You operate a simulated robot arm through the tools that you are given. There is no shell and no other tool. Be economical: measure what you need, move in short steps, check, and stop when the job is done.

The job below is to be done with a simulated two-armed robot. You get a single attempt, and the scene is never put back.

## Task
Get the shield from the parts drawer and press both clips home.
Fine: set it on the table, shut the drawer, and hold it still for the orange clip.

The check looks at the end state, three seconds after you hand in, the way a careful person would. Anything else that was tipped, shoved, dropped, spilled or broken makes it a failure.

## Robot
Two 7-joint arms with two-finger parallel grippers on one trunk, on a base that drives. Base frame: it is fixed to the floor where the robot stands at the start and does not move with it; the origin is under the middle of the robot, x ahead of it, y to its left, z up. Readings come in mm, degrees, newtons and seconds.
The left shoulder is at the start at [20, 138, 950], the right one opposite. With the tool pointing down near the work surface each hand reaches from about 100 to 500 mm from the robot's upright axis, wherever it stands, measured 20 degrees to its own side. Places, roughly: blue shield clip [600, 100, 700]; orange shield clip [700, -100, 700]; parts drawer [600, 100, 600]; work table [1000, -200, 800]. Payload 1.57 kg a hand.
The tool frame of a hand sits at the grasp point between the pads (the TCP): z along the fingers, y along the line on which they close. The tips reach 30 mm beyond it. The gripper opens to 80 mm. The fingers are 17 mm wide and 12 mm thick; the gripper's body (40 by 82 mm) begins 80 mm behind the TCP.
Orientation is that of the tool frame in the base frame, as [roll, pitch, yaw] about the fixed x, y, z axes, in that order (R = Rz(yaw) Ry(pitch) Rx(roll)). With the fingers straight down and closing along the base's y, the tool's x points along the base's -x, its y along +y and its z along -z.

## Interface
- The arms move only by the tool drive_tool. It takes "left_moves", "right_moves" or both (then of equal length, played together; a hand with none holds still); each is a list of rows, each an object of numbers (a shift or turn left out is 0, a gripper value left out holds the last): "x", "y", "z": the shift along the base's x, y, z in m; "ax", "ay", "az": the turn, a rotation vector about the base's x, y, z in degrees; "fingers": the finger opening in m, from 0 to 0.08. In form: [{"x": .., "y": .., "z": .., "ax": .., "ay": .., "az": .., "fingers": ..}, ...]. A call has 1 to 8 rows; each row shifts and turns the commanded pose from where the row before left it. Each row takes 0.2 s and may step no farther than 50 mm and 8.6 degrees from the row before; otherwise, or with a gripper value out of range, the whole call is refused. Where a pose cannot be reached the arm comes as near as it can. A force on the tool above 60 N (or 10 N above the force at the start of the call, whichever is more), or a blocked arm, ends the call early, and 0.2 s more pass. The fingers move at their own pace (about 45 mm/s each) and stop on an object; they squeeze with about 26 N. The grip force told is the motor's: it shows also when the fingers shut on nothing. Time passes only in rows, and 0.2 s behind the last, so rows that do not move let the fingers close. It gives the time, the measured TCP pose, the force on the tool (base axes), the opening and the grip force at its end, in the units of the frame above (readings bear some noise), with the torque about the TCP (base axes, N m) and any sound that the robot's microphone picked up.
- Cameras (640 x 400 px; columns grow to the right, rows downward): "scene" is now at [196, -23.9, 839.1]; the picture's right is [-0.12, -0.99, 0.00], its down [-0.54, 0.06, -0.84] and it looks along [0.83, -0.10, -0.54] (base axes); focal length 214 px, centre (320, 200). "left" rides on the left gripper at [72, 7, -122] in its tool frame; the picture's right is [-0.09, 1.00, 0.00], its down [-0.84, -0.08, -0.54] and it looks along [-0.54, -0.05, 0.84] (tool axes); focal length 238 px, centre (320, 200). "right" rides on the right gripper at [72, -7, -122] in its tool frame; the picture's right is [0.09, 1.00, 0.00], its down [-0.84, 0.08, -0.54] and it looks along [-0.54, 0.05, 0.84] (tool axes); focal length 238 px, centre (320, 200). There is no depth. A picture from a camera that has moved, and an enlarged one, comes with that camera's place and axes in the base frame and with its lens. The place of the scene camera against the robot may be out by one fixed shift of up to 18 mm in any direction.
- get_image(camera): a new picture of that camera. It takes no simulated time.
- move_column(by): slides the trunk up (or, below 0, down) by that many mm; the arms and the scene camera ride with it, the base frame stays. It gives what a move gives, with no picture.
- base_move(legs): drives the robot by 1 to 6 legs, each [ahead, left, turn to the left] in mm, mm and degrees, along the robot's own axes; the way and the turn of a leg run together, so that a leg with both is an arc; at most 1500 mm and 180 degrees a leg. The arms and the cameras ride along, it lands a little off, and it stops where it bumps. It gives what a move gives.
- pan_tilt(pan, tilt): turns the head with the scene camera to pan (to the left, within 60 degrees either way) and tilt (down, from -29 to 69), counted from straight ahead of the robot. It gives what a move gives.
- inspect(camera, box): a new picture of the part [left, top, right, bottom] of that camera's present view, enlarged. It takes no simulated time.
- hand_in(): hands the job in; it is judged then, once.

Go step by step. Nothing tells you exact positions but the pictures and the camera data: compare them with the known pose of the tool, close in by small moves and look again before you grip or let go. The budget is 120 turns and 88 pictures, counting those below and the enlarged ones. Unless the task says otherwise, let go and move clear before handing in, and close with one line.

:::::

Task: Tally up the lines with the word "done" in them, and answer with that number by itself.

Result: 2